» DOCUMENT SECTION:

════════════════════

The foregoing summaries of the Placement Agency Agreement, Purchase Agreements, the Common Warrant and the Pre-Funded Warrant do not purport to be complete and are subject to, and qualified in their entirety by, the forms of such documents attached hereto as Exhibits 10.1, 10.2, 4.1 and 4.2, respectively, to this Current Report on Form 8-K, which are incorporated by reference.
The representations, warranties and covenants contained in the Purchase Agreements, the Placement Agency Agreement, the Pre-Funded Warrants and the Common Warrants were made only for purposes of such agreements and as of specific dates, were solely for the benefit of the parties to the Purchase Agreements, the Placement Agency Agreement, the Pre-Funded Warrants and the Common Warrants, respectively, and may be subject to limitations agreed upon by the contracting parties. Accordingly, the Purchase Agreements, the Placement Agency Agreement, the Pre-Funded Warrants and the Common Warrants are incorporated herein by reference only to provide investors with information regarding the terms of the Purchase Agreements, the Placement Agency
Agreement, the Pre-Funded Warrants and the Common Warrants, and not to provide investors with any other factual information regarding the Company or its business, and should be read in conjunction with the disclosures in the Company’s periodic reports and other filings with the Securities and Exchange Commission.

════════════════════

» DATA SEGMENT:

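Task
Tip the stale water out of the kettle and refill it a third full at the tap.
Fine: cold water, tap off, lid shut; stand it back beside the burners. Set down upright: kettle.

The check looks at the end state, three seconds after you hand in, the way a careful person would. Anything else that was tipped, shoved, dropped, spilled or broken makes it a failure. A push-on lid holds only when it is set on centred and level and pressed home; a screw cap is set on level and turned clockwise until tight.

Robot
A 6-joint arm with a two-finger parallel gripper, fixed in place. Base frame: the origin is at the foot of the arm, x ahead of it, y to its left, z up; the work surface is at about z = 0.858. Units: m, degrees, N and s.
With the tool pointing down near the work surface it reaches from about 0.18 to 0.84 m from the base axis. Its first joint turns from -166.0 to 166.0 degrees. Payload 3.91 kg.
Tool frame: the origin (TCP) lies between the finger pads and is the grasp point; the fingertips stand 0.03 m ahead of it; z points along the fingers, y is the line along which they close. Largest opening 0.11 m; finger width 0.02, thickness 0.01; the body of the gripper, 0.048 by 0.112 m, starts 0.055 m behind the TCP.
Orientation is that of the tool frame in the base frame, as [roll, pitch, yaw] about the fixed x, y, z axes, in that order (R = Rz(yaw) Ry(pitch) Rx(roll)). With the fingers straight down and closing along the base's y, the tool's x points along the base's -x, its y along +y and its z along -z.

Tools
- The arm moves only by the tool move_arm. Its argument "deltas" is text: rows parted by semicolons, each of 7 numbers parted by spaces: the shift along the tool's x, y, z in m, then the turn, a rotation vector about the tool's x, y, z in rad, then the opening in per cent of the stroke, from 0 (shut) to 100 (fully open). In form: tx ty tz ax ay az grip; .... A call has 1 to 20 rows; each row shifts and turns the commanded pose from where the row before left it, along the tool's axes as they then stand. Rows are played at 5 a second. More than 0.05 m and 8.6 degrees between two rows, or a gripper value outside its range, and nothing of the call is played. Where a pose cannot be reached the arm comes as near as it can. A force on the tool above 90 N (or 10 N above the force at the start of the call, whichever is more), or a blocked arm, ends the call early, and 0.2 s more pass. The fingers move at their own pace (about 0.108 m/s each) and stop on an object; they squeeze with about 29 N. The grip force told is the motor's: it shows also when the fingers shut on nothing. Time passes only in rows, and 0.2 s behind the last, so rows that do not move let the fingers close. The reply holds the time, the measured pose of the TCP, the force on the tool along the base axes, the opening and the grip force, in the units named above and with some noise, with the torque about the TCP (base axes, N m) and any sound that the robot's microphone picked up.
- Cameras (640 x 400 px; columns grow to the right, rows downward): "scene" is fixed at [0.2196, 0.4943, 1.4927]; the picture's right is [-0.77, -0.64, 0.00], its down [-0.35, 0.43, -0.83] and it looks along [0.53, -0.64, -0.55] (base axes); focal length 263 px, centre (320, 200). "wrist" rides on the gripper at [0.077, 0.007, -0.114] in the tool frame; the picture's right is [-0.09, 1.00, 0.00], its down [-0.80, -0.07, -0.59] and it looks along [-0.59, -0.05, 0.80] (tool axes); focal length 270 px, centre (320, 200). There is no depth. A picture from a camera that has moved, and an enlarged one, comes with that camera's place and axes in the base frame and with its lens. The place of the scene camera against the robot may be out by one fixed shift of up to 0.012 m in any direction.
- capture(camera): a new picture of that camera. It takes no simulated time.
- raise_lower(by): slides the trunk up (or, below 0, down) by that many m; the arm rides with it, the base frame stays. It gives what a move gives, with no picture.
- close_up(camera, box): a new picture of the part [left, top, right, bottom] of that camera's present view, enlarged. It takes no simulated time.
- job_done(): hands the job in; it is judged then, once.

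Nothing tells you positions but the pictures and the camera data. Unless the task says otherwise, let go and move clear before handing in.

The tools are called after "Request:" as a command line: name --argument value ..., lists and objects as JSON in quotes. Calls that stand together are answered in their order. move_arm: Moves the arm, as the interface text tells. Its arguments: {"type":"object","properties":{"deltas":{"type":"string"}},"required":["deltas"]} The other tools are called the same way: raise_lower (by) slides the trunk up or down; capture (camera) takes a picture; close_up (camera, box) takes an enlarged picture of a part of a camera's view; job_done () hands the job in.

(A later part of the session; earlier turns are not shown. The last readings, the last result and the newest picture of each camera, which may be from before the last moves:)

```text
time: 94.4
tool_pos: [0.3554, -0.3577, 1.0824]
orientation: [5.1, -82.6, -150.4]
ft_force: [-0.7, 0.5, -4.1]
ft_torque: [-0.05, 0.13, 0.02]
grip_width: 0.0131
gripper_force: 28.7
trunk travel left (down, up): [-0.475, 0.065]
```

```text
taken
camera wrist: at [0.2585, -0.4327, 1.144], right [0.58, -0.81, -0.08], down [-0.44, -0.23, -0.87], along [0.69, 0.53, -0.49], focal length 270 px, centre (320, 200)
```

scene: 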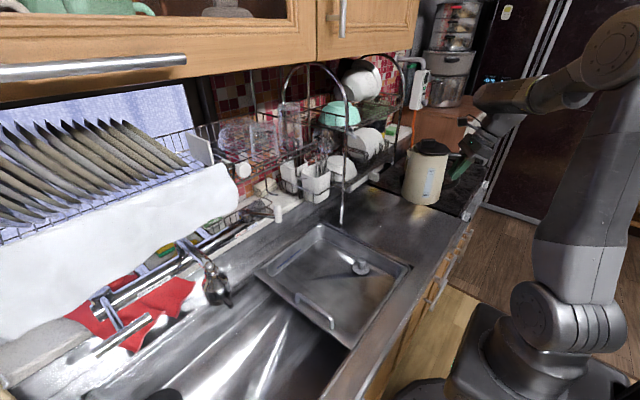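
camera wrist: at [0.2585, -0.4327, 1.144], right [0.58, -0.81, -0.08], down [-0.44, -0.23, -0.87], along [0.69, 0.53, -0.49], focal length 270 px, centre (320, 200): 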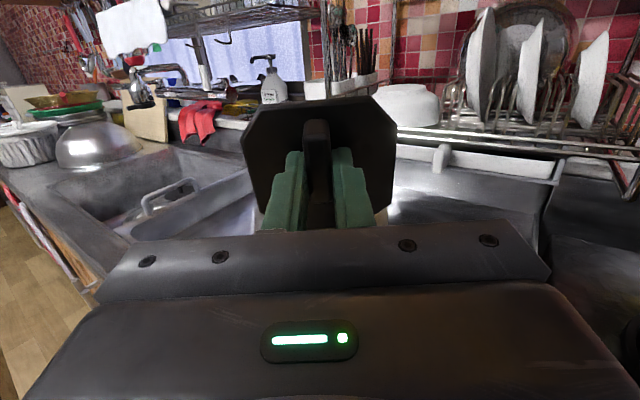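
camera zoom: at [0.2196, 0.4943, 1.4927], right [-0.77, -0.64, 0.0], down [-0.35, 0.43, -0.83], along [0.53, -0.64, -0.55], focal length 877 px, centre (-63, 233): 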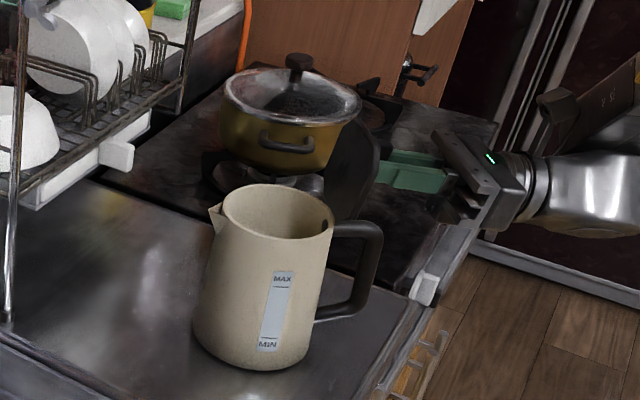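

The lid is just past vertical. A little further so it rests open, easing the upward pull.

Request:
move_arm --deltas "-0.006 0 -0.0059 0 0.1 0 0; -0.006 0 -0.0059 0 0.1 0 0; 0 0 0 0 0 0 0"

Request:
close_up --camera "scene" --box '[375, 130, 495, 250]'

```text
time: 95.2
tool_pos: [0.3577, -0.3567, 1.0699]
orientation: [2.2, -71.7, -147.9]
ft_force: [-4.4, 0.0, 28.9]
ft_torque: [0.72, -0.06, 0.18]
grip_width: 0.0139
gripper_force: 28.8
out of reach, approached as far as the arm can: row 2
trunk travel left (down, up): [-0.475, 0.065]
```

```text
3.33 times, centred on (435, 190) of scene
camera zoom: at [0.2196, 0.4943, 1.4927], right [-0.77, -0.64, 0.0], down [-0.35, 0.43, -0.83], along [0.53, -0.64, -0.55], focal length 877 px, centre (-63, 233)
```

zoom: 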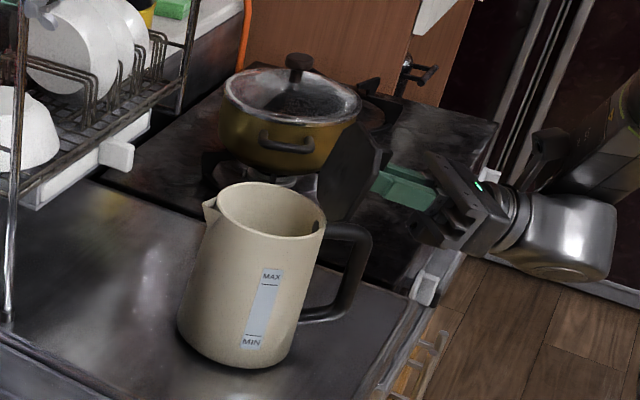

════════════════════

» EXERCISE DIRECTIONS: Copy the document section in full.

» EXERCISE RESPONSE:
The foregoing summaries of the Placement Agency Agreement, Purchase Agreements, the Common Warrant and the Pre-Funded Warrant do not purport to be complete and are subject to, and qualified in their entirety by, the forms of such documents attached hereto as Exhibits 10.1, 10.2, 4.1 and 4.2, respectively, to this Current Report on Form 8-K, which are incorporated by reference.
The representations, warranties and covenants contained in the Purchase Agreements, the Placement Agency Agreement, the Pre-Funded Warrants and the Common Warrants were made only for purposes of such agreements and as of specific dates, were solely for the benefit of the parties to the Purchase Agreements, the Placement Agency Agreement, the Pre-Funded Warrants and the Common Warrants, respectively, and may be subject to limitations agreed upon by the contracting parties. Accordingly, the Purchase Agreements, the Placement Agency Agreement, the Pre-Funded Warrants and the Common Warrants are incorporated herein by reference only to provide investors with information regarding the terms of the Purchase Agreements, the Placement Agency
Agreement, the Pre-Funded Warrants and the Common Warrants, and not to provide investors with any other factual information regarding the Company or its business, and should be read in conjunction with the disclosures in the Company’s periodic reports and other filings with the Securities and Exchange Commission.